A Romano-British medical set

Roman medical implements.
(left to right: PRM 1884.140.530, 1884.140.531, 1884.140.1532 &1884.140.509)

Four Roman medical implements have recently been catalogued and researched as part of the Excavating Pitt-Rivers project. These implements are made of copper alloy and would have been cast and then hammered into shape. These objects are recorded as being from London Wall where we know Pitt-Rivers completed excavations in 1865, 1866 and 1867.

The two implements on the left are waisted leaf-shaped spatulas; they would have been used to mix and apply ointments to patients. Sometimes the spatula was also used as a cautery, as a tongue depressor and as a blunt dissector (Baker 2009).

The two implements on the right are spoon probes with olivary ends. These are similar to the spatula probe, but have narrow leaf shaped spoons in place of the spatula. The spoon could have been used for a number of different purposes to remove medicines from containers, to mix ointments, as a curette and possibly in lithotomy operations. The olivary end could also be used to mix ointments, to create a drip effect, to explore fistula and examine carious bone. (Baker 2009).

More information on these particular objects and other Roman medical implements can be found in this paper by Patricia Baker

Pitt-Rivers in Acton

The time Pitt-Rivers spent in London is of particular interest to the project. Not only is the material he collected of great interest, ranging from Paleolithic flint implements to medieval ceramics, it also provides a wealth of information about his collecting methods.

The Excavating Pitt-Rivers team has just started working on the stone implements that were recovered during the Generals fieldwork at Acton in 1869, 1870, 1871 and 1874. He was specifically interested in this area due to the flint implements that were being recovered and he believed they were a link between Palaeolithic and Neolithic technologies. The flint implements that we hold at the PRM were collected both by Pitt-Rivers and also acquired from workmen, excavating brick-earth, who were shown examples of the types of stone implements that might be found.

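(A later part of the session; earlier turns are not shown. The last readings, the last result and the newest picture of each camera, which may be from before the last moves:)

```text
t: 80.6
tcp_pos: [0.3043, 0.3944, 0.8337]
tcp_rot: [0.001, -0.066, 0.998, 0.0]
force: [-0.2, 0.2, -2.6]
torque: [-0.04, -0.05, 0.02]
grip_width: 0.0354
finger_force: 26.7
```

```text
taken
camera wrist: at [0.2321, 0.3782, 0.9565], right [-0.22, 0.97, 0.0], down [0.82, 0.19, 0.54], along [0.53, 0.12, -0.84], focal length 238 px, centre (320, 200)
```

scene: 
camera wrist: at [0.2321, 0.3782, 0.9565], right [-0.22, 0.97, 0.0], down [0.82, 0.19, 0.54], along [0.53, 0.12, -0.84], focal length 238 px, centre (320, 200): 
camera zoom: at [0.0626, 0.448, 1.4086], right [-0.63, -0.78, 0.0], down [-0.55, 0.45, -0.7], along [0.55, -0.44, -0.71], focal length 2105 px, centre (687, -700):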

One of the many stone implements collected from Acton, High Terrace Gravel (PRM 1884.122.333).
Whilst examining and cataloguing the stone tools a section of the Acton High Terrace Gravel, drawn by Pitt-Rivers, was discovered. In this section he illustrates the geological strata and marks where he found the sharp flakes.  Along with this a number of labels were discovered that were clearly used when displaying the specimens found in the Acton area.
A section drawn, by Pitt-Rivers in 1871, of the Acton, High Terrace Gravel where he collected a number of flit implements.
The material collected has very detailed labeling and we hope to pin-point when and where Pitt-Rivers was in Acton.